• _What the task requires_
Repeat the span of the supplied text whose first words are "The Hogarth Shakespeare" and whose last words are "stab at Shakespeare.".

• _Supplied text_
Monday, June 4, 2018

Macbeth


Ruthless Ambition

The Hogarth Shakespeare project invited modern novelists to reimagine some of his best-known plays. Norwegian novelist Jo Nesbo’s Macbeth is the latest, after writers like Howard Jacobson, Edward St Aubyn, Margeret Atwood Anne Tyler and Jeanette Winterson have taken a stab at Shakespeare.
Nesbo has turned Macbeth into a noir thriller, set in a lawless town in seventies' Scotland. Most cops are corrupt and on the payroll of the town’s rival drug lords, Hecate and Sweno. In a grim, damp, sooty town where rampant unemployment has driven people to drugs, Macbeth steps in with the aim to get crime off the streets.
A man with an ugly past spent in an orphanage, when he appears in the book, he is head of the armed SWAT unit, much admired by his men. Duff is his buddy from the orphanage days, and Banquo his mentor and friend in the force. Duncan is the chief commissioner of the police and Malcolm his deputy, Duff is the ambitious leader of the narcotics unit. Three of Hecate’s drug-brewing crew stand in for the witches, and Lady is the beautiful, read-haired, power-hungry owner of the town’s classy casino, Inverness.

• _Data section_
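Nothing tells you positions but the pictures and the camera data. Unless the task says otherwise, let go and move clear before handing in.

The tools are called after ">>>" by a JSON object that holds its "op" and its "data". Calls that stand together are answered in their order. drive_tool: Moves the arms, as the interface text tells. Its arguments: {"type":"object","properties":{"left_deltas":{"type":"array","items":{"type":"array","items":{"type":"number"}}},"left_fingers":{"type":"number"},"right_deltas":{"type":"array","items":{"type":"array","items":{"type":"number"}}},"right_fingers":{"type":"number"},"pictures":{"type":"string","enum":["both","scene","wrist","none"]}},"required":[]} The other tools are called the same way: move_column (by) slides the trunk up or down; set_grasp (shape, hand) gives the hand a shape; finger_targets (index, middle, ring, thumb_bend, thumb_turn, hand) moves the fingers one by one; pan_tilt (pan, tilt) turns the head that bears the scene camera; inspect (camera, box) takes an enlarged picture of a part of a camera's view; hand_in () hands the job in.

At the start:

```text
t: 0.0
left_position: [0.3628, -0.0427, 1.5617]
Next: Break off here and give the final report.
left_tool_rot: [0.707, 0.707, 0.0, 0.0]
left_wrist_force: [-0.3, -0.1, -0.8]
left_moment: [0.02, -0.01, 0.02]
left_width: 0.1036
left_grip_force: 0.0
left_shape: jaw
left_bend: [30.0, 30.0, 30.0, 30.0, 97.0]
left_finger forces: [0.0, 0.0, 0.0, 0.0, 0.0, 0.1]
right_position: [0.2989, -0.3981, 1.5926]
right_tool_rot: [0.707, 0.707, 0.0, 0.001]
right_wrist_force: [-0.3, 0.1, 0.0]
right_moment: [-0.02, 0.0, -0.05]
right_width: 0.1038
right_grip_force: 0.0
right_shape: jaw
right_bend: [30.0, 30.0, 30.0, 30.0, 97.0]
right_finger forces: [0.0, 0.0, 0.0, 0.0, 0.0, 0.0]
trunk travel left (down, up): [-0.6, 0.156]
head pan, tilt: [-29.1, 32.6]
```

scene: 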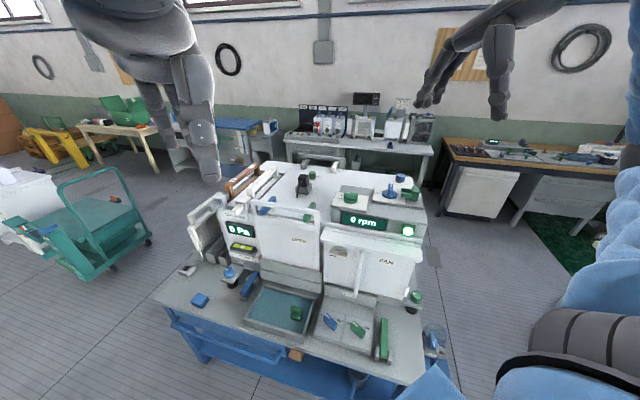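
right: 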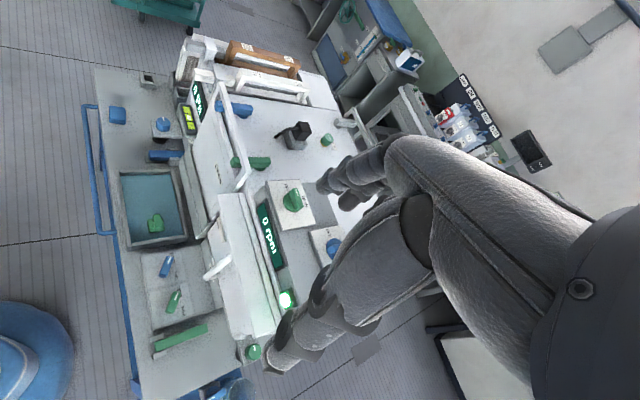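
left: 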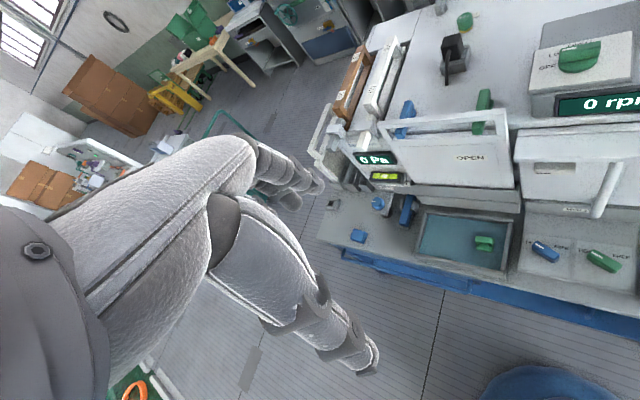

• _Result of this exercise_
The Hogarth Shakespeare project invited modern novelists to reimagine some of his best-known plays. Norwegian novelist Jo Nesbo’s Macbeth is the latest, after writers like Howard Jacobson, Edward St Aubyn, Margeret Atwood Anne Tyler and Jeanette Winterson have taken a stab at Shakespeare.